───── EXCERPT
LA COUR DE CASSATION, CHAMBRE COMMERCIALE, a rendu l'arrêt suivant :
Sur le premier moyen :
Attendu, selon l'arrêt attaqué (Aix-en-Provence, 19 février 2009), que le 27 juillet 2000, les époux X... se sont rendus cautions solidaires envers la BNP Paribas (la banque) des engagements de la société GST ; que cette société ayant été mise en redressement puis liquidation judiciaires, la banque les a assignés, le 3 octobre 2002, en exécution de leur engagement ; que devant la cour d'appel, M. et Mme X... ont opposé la nullité des actes de caution ;
Attendu que M. et Mme X... font grief à l'arrêt de les avoir condamnés à payer à la banque une certaine somme après avoir déclaré irrecevable leur demande en nullité des actes de caution, alors, selon le moyen, que la partie qui a perdu, par l'expiration du délai de prescription, le droit d'intenter l'action en nullité d'un acte juridique peut, à quelque moment que ce soit, se prévaloir de cette nullité contre celui qui prétend tirer un droit de l'acte nul aussi longtemps qu'il n'a pas encore été exécuté ; qu'en accueillant la fin de non-recevoir tirée de la prescription que la banque avait opposée à la nullité du cautionnement que les époux X... avaient opposée par voie d'exception, en défense à la demande formée à leur encontre, bien que cet acte n'ait pas encore été exécuté, la cour d'appel a violé les articles 1304 et 2262 du code civil, ensemble le principe selon lequel l'exception de nullité est perpétuelle ;
Mais attendu que l'arrêt retient exactement que la règle selon laquelle l'exception de nullité est perpétuelle ne s'applique que si l'action en exécution de l'obligation litigieuse est introduite après l'expiration du délai de prescription ; qu'ayant constaté que la prescription de l'action en nullité n'avait commencé à courir , selon les différentes causes de nullité alléguées, que les 27 juillet 2000, 28 décembre 2000, et 4 janvier 2001, la cour d'appel, qui a relevé que le délai pour agir, par voie d'action, en nullité des obligations de caution n'était pas expiré lorsque la banque avait demandé, par assignation du 3 octobre 2002, l'exécution de ces obligations, en a exactement déduit que l'exception de nullité soulevée par les époux X..., pour la première fois par conclusions du 27 octobre 2008, était irrecevable ; que le moyen n'est pas fondé ;
Et attendu que le second moyen ne serait pas de nature à permettre l'admission du pourvoi ;
PAR CES MOTIFS :
REJETTE le pourvoi ;
Condamne M. et Mme X... aux dépens ;
Vu l'article 700 du code de procédure civile, rejette les demandes ;
Ainsi fait et jugé par la Cour de cassation, chambre commerciale, financière et économique, et prononcé par le président en son audience publique du vingt-six mai deux mille dix.
──────────
> REQUEST A:
Make a faithful copy of the excerpt.
───── PROVIDED MATERIAL
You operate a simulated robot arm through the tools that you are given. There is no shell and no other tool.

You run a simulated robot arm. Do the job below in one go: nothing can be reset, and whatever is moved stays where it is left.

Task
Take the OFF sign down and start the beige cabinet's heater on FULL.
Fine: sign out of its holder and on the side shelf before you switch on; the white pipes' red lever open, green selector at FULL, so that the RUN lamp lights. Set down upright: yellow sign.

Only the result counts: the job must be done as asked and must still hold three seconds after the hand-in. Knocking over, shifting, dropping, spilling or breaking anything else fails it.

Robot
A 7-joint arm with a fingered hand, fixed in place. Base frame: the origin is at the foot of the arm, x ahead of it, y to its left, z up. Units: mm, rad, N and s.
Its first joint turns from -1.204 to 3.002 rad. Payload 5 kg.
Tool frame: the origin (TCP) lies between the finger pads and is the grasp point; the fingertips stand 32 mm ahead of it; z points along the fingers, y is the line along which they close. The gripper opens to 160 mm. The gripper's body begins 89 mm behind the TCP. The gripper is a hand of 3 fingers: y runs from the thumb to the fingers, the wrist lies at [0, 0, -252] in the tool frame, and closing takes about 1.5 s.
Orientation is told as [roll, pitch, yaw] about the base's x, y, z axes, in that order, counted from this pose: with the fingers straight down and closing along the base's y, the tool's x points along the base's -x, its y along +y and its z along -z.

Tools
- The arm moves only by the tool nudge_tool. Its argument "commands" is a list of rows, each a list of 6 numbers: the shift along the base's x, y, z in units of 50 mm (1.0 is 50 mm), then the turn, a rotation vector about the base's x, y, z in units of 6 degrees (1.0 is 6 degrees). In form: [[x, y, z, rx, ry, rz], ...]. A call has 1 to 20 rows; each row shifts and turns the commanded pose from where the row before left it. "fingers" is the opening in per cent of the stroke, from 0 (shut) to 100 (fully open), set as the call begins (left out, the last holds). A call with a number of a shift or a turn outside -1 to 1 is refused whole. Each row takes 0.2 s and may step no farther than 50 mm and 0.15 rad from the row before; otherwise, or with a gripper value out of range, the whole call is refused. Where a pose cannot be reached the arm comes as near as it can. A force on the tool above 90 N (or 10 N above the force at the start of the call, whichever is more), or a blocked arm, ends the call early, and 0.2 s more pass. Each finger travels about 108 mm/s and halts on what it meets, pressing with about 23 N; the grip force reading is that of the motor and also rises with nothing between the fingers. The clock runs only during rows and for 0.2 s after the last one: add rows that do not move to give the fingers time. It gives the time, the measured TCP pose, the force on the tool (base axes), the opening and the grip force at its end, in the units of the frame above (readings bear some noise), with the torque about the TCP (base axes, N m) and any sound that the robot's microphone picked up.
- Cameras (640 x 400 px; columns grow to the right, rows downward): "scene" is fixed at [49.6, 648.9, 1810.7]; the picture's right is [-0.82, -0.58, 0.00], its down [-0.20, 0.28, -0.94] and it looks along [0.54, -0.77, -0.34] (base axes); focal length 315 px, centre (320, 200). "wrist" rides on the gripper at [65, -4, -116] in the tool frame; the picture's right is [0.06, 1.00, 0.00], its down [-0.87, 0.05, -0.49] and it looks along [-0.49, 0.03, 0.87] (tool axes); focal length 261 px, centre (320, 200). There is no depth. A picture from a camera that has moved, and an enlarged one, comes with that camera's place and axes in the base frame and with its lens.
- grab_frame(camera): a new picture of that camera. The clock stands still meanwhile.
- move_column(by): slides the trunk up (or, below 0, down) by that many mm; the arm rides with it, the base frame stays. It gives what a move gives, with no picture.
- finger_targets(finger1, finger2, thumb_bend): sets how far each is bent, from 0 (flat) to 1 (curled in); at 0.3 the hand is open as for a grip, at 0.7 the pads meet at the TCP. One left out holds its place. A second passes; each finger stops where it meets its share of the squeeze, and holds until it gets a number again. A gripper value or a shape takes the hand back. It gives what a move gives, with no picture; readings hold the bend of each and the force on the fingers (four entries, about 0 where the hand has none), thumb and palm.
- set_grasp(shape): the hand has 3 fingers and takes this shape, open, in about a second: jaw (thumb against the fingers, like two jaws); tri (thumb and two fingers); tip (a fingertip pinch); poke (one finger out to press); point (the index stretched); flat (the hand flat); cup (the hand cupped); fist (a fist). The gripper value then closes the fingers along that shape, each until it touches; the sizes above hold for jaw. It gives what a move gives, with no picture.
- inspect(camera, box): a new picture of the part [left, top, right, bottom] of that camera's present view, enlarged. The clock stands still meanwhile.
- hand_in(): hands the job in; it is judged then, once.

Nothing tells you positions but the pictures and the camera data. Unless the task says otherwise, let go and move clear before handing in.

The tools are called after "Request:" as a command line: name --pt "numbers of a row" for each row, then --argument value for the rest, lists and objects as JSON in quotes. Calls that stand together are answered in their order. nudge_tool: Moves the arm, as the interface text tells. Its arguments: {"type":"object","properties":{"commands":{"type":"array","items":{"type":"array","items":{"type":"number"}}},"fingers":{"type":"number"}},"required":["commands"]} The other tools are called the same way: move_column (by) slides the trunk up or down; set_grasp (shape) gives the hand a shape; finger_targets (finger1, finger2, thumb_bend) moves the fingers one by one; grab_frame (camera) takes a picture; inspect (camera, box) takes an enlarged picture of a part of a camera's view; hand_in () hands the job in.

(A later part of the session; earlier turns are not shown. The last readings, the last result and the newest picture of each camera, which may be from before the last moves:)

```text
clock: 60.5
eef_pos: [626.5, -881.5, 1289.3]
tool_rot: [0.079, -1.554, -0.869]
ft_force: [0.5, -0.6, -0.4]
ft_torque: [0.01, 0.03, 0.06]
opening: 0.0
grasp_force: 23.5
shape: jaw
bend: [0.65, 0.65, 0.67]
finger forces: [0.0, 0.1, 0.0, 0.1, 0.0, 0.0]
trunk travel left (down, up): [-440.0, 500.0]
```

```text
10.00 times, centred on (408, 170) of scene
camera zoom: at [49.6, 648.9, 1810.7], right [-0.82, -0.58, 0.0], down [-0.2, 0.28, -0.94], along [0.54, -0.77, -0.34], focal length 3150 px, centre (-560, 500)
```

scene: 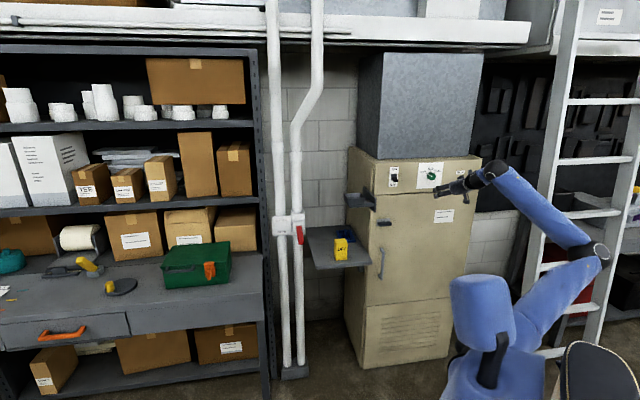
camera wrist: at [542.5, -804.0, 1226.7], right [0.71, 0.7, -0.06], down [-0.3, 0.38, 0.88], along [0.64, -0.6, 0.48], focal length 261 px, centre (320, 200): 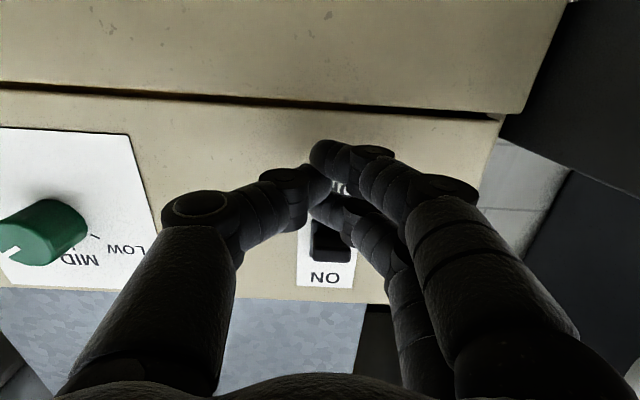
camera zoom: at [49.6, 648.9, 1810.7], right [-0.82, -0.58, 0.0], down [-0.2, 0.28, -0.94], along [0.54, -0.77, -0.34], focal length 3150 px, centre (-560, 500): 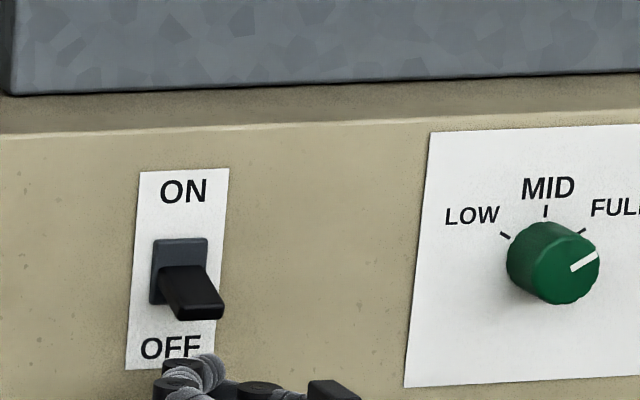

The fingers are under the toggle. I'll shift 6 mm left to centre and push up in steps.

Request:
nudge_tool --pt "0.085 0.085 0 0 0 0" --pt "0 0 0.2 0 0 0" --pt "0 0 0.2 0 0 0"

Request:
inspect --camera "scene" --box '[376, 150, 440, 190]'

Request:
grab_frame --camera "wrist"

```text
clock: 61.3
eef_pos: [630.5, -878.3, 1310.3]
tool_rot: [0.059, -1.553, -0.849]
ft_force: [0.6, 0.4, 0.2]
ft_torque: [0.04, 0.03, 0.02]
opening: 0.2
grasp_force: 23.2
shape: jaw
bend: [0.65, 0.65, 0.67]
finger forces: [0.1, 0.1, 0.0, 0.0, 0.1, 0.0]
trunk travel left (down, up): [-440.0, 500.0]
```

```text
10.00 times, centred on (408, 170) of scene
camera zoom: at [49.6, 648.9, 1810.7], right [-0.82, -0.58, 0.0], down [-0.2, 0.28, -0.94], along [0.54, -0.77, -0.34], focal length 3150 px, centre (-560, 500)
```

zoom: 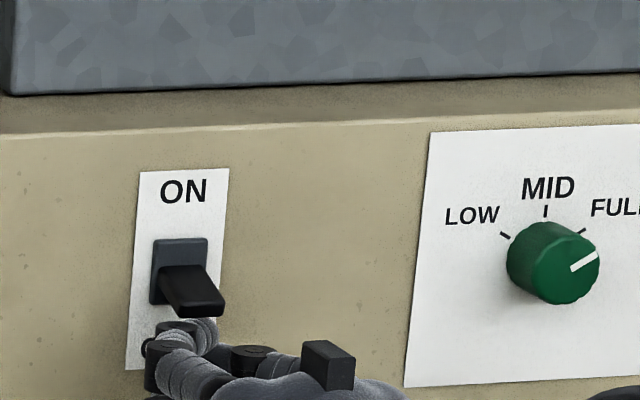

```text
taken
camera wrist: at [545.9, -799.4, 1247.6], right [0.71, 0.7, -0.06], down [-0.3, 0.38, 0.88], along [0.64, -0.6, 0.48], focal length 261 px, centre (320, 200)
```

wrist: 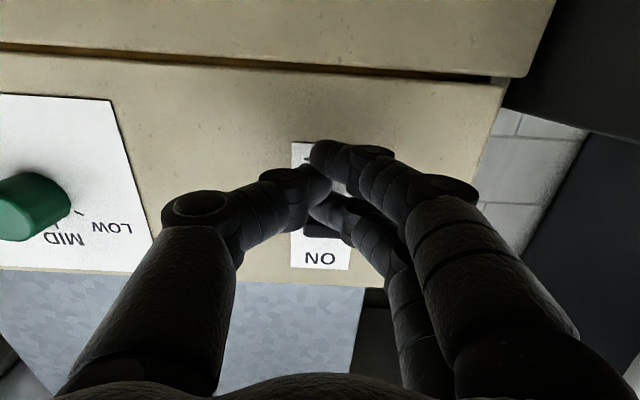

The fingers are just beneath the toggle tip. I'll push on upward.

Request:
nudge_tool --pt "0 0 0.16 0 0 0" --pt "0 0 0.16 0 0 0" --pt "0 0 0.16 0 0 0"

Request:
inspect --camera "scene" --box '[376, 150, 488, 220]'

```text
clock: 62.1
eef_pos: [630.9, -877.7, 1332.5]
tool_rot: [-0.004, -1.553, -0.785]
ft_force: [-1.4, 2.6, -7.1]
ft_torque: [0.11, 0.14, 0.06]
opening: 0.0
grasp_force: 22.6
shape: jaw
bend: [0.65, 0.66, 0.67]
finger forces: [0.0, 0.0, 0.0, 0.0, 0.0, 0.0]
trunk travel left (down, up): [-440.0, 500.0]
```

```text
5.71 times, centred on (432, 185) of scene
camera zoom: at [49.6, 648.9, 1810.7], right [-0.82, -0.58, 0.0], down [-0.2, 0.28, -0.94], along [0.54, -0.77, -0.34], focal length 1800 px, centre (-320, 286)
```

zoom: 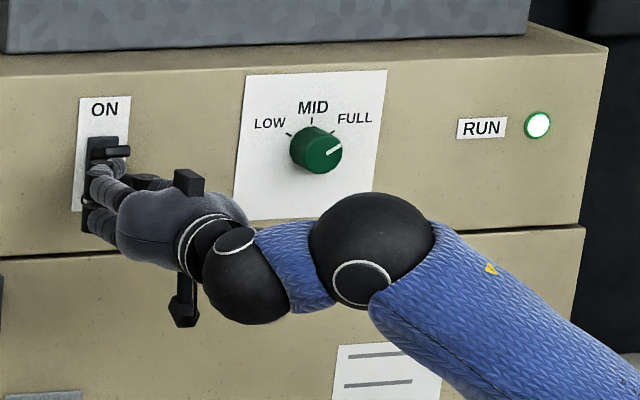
──────────
───── PROVIDED MATERIAL
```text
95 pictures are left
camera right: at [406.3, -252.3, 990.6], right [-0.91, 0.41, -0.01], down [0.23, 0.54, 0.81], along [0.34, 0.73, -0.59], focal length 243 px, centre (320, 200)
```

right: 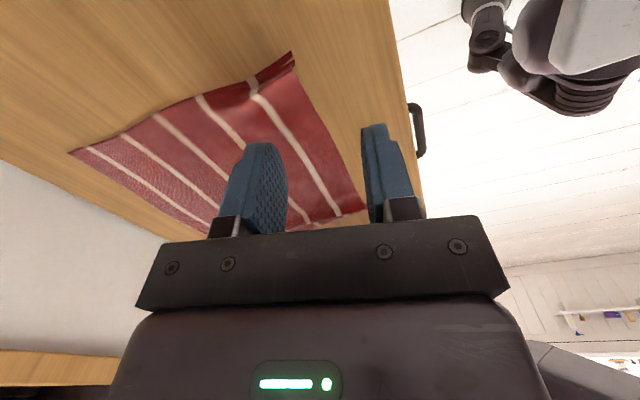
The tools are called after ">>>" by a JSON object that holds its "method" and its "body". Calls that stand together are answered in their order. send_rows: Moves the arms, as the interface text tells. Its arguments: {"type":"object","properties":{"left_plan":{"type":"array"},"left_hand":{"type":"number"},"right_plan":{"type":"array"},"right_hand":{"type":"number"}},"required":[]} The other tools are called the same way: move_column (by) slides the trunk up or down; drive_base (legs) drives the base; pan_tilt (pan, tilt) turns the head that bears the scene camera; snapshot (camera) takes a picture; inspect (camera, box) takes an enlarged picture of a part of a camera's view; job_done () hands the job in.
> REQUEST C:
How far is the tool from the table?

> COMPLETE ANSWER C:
──────────
> REQUEST B:
Retype exactly the lines above, from the one with "You operate a" through the one with "Fine: sign out", inclusive.

> COMPLETE ANSWER A:
LA COUR DE CASSATION, CHAMBRE COMMERCIALE, a rendu l'arrêt suivant :
Sur le premier moyen :
Attendu, selon l'arrêt attaqué (Aix-en-Provence, 19 février 2009), que le 27 juillet 2000, les époux X... se sont rendus cautions solidaires envers la BNP Paribas (la banque) des engagements de la société GST ; que cette société ayant été mise en redressement puis liquidation judiciaires, la banque les a assignés, le 3 octobre 2002, en exécution de leur engagement ; que devant la cour d'appel, M. et Mme X... ont opposé la nullité des actes de caution ;
Attendu que M. et Mme X... font grief à l'arrêt de les avoir condamnés à payer à la banque une certaine somme après avoir déclaré irrecevable leur demande en nullité des actes de caution, alors, selon le moyen, que la partie qui a perdu, par l'expiration du délai de prescription, le droit d'intenter l'action en nullité d'un acte juridique peut, à quelque moment que ce soit, se prévaloir de cette nullité contre celui qui prétend tirer un droit de l'acte nul aussi longtemps qu'il n'a pas encore été exécuté ; qu'en accueillant la fin de non-recevoir tirée de la prescription que la banque avait opposée à la nullité du cautionnement que les époux X... avaient opposée par voie d'exception, en défense à la demande formée à leur encontre, bien que cet acte n'ait pas encore été exécuté, la cour d'appel a violé les articles 1304 et 2262 du code civil, ensemble le principe selon lequel l'exception de nullité est perpétuelle ;
Mais attendu que l'arrêt retient exactement que la règle selon laquelle l'exception de nullité est perpétuelle ne s'applique que si l'action en exécution de l'obligation litigieuse est introduite après l'expiration du délai de prescription ; qu'ayant constaté que la prescription de l'action en nullité n'avait commencé à courir , selon les différentes causes de nullité alléguées, que les 27 juillet 2000, 28 décembre 2000, et 4 janvier 2001, la cour d'appel, qui a relevé que le délai pour agir, par voie d'action, en nullité des obligations de caution n'était pas expiré lorsque la banque avait demandé, par assignation du 3 octobre 2002, l'exécution de ces obligations, en a exactement déduit que l'exception de nullité soulevée par les époux X..., pour la première fois par conclusions du 27 octobre 2008, était irrecevable ; que le moyen n'est pas fondé ;
Et attendu que le second moyen ne serait pas de nature à permettre l'admission du pourvoi ;
PAR CES MOTIFS :
REJETTE le pourvoi ;
Condamne M. et Mme X... aux dépens ;
Vu l'article 700 du code de procédure civile, rejette les demandes ;
Ainsi fait et jugé par la Cour de cassation, chambre commerciale, financière et économique, et prononcé par le président en son audience publique du vingt-six mai deux mille dix.

> COMPLETE ANSWER B:
You operate a simulated robot arm through the tools that you are given. There is no shell and no other tool.

You run a simulated robot arm. Do the job below in one go: nothing can be reset, and whatever is moved stays where it is left.

Task
Take the OFF sign down and start the beige cabinet's heater on FULL.
Fine: sign out of its holder and on the side shelf before you switch on; the white pipes' red lever open, green selector at FULL, so that the RUN lamp lights. Set down upright: yellow sign.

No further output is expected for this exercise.